--- Extract ---
Before the song was heard that used that tone character, it would not have mattered. Tastes are learned. After a song influences a lot of people, the tone associated with the song becomes a desirable trait but not before. That one song might trigger a class of music style that becomes known as a genre where many people try to get the same feel as the one song that influenced them first.
Working with musicians who are outside of a current genre of music are usually not influential until a song appeals to a significant number of people.
Every time someone comes onto the forum requesting the formula for magic tone, it is always related to a specific song, even if they do not realize it. Otherwise they would not be on a quest to "reproduce" it. Ask any music store salesman how many customers walk in with a reference song at least in their mind, whose tonal characteristics, he is trying to reproduce.
There is a distinct difference in the production of sounds/songs compared to reproducing sounds/songs. Sometimes the influencing sound character builds slowly over a generation to become known as a type, other times it is a single song that triggers the audience response to reproduce it.
One reason genres gain and loose popularity is because an audience moves on, and the genre is filled with boring reproduction artists, with thousands of banal unimpressive products, yet a few early producer artists in that style are still able to recreate the emotional response in an audience when their 1956 or 1966 or 2006 song is played, for the first audience that was influenced by it. Very few people have created highly influential songs but there is one or a few at the foundation of every genre.
Listening to a new song which is not triggering a positive response in an audience, regardless of the tonal characteristics, does not trigger the quest to reproduce the tone and song character in audiences. Most people who truly are different in their music never strike the cord of acceptance in an audience. But different is a key to moving music off in a new direction.
Genres which are filled with boring reproducers become an embarrassing cliche eventually and falls out of favor, yet the foundation songs still work for many people. Rock for example has splintered off into a hundred subspecies which is not appealing to a broad audience and is getting boring with little influencing power now. It lasted a long time and pretty much drives industries catering to reproducers trying to recreate emotions from the past. Not much new has been created in a long time so it will fade away, as every other out of popular favor music genre has in the past. Yes, there will always be small pockets of fans of any one genre but its influence and impact on a large audience dies. The music that influences people to actually by it, that is new, does not even have guitars in it. So tone arguments are becoming narrower and narrower, restricted to an older reproducer hobbyist population. Who knows when the next Hendrix emerges, likely there will be, but odds are strong he will not be playing a guitar when he creates the highly influential music that spawns the desire in millions of young people to reproduce it.

--- Supplied material ---
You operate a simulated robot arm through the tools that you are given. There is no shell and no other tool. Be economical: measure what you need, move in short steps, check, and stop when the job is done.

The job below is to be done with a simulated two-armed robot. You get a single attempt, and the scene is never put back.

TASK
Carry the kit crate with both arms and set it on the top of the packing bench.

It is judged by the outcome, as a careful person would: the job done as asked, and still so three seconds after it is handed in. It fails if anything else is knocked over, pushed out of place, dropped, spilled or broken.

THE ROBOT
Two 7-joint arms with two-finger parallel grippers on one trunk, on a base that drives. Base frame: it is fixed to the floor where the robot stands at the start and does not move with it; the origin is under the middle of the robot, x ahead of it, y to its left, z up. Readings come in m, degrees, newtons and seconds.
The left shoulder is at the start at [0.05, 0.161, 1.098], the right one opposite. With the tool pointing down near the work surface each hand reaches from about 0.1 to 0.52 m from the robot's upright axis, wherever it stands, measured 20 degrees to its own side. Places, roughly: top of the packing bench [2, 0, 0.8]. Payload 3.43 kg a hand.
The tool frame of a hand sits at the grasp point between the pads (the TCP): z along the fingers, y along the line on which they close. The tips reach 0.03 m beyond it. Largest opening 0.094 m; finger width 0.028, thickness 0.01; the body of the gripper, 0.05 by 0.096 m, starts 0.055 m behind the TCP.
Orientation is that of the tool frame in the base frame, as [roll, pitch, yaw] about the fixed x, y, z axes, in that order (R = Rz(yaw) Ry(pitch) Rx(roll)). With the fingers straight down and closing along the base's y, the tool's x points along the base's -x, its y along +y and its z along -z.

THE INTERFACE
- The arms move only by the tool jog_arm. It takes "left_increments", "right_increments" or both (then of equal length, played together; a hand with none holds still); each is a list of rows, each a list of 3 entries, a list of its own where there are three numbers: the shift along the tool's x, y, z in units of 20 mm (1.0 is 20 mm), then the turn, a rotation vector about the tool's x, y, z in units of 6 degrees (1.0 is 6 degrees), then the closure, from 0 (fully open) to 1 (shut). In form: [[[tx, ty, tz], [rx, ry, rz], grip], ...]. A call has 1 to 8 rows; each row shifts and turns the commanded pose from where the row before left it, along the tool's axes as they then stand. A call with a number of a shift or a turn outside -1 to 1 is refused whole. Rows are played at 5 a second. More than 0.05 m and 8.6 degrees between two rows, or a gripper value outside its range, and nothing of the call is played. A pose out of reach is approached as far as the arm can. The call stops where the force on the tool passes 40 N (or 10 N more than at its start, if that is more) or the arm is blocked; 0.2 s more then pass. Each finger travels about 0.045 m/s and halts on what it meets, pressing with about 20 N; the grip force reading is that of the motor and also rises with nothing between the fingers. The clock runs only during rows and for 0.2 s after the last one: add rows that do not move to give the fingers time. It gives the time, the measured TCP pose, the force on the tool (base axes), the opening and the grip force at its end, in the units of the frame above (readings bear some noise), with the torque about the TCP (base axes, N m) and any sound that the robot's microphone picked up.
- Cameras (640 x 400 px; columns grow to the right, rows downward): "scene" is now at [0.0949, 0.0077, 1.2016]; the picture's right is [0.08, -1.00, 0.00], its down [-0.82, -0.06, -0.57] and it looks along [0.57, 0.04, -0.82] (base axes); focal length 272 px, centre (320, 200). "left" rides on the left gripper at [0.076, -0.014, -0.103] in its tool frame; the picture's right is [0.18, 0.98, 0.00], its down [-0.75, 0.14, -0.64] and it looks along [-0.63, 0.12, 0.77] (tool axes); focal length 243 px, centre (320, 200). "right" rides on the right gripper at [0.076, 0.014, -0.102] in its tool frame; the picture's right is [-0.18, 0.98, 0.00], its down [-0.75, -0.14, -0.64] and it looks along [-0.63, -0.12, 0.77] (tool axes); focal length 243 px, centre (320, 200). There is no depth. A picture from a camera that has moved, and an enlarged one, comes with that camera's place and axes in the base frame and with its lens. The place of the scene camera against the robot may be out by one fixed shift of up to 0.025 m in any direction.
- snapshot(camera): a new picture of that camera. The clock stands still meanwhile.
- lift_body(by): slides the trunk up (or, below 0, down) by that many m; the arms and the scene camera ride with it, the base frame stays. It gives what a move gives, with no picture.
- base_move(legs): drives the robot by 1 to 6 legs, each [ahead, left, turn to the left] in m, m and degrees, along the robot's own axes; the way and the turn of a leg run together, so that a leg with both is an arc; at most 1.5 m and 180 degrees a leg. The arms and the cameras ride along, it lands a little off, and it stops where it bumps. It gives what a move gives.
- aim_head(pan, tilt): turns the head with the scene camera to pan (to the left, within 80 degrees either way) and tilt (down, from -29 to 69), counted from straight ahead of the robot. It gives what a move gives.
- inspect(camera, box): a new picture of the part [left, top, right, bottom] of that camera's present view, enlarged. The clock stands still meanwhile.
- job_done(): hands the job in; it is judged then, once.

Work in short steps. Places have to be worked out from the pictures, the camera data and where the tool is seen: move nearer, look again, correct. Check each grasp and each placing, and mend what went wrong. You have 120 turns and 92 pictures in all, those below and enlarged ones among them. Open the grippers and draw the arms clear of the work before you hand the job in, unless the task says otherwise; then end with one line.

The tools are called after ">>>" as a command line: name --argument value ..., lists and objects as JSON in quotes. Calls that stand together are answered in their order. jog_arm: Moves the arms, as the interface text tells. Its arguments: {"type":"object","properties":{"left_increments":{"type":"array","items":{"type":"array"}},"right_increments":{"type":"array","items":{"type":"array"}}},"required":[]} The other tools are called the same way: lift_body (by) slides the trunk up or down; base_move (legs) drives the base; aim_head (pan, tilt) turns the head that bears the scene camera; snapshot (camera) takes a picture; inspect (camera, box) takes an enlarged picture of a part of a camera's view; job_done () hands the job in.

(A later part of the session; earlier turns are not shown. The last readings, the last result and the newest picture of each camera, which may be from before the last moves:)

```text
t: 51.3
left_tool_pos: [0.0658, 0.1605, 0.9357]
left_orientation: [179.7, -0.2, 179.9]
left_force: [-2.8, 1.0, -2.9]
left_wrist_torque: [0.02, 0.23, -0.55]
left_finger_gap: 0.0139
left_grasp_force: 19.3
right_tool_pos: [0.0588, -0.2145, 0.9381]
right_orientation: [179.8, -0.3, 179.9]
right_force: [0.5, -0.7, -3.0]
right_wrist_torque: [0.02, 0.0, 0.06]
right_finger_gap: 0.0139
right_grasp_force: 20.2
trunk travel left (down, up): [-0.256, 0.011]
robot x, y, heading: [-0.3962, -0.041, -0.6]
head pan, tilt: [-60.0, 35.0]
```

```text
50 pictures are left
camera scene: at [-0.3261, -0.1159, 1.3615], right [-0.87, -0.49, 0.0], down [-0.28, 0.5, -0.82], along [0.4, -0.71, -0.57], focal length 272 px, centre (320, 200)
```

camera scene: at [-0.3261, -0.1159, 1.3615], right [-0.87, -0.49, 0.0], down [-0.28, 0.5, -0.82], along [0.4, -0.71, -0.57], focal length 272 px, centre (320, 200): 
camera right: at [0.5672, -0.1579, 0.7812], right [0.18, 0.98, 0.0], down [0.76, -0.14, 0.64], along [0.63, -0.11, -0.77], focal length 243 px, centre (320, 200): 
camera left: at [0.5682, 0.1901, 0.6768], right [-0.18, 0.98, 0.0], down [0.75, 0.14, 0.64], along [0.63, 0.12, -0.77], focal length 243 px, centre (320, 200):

--- Problem A ---
Quote the extract word for word, starting at "Before the song" and ending with "influenced them first.".
--- Problem B ---
Continue the extract that opens with "Before the song".

--- Task response A ---
Before the song was heard that used that tone character, it would not have mattered. Tastes are learned. After a song influences a lot of people, the tone associated with the song becomes a desirable trait but not before. That one song might trigger a class of music style that becomes known as a genre where many people try to get the same feel as the one song that influenced them first.

--- Task response B ---
Go look up actual play lists of Top40 stations from, say, 1958 or 1964, you will see a lot of variety that is not heard today with the splintering of audiences. How many songs or styles of that period are considered silly cliches now, most. If anything audiences were more accepting of "different" at that time. Memory suggests that rock was king at the time but the play lists and sales figures suggest that the same audiences were accepting a lot of different styles at the same time, where jazz, country, folk, classic, standards, Motown, vocal groups, rock, blues, surf, and many other classes of music were all trading places on the top or bulk of the lists on the same stations. At the time the top songs getting the requests had songs from The Singing Nun, Roger Miller, Mitch Miller, Mrs Miller, the Trashmen, Beach Boys, Buddy Holley. Chubby Checker, Dave Brubeck, Louis Armstrong, Lorne Greene, The Tokens, The Supremes, Solomon Burke, The Temptations, classical music movie scores, The Tornadoes, Peter Paul and Mary, Elvis Presley, Peter and Gordon, Mr. Acker Bilk, Bobby "Boris" Pickett and the Crypt-Kickers, The Dixie Cups, Roy Orbison, Mary Wells, Vince Guaraldi, Ramsey Lewis, The Kingston Trio, Dick Dale, Bobby Vinton,Ray Charles etc etc all getting high sales figures from the same audience with #1 records.
At the time each was an influential style and copies by aspiring new musicians or writers. Some of their styles became cliches, some are remembered as classics, but all, at the time were received very well. So from this, it is safe to say that most tones sought today will fall out of favor but a few will gain critical mass of people wanting to reproduce them for another generation.
If surf music maintained its significance to today we would be arguing over which reverb rare earth magnets or alloy springs gave the best tone instead of which tubes overload best. When the current generation of aging reproducers die off, the only tube arguments will be in archives of the WayBackMachine. In recording now, where digital has completely replaced analog, similar magic dust arguments rage over models of ADC's and DSPs. Yet they are all just as sidetracked as the guitar fairy dust fans, and proof is that all it takes is one song that takes people by their emotions to direct the quest to reproduce that tone. Everyone will claim a particular mpu is better than another because it was used on the song they want to emulate.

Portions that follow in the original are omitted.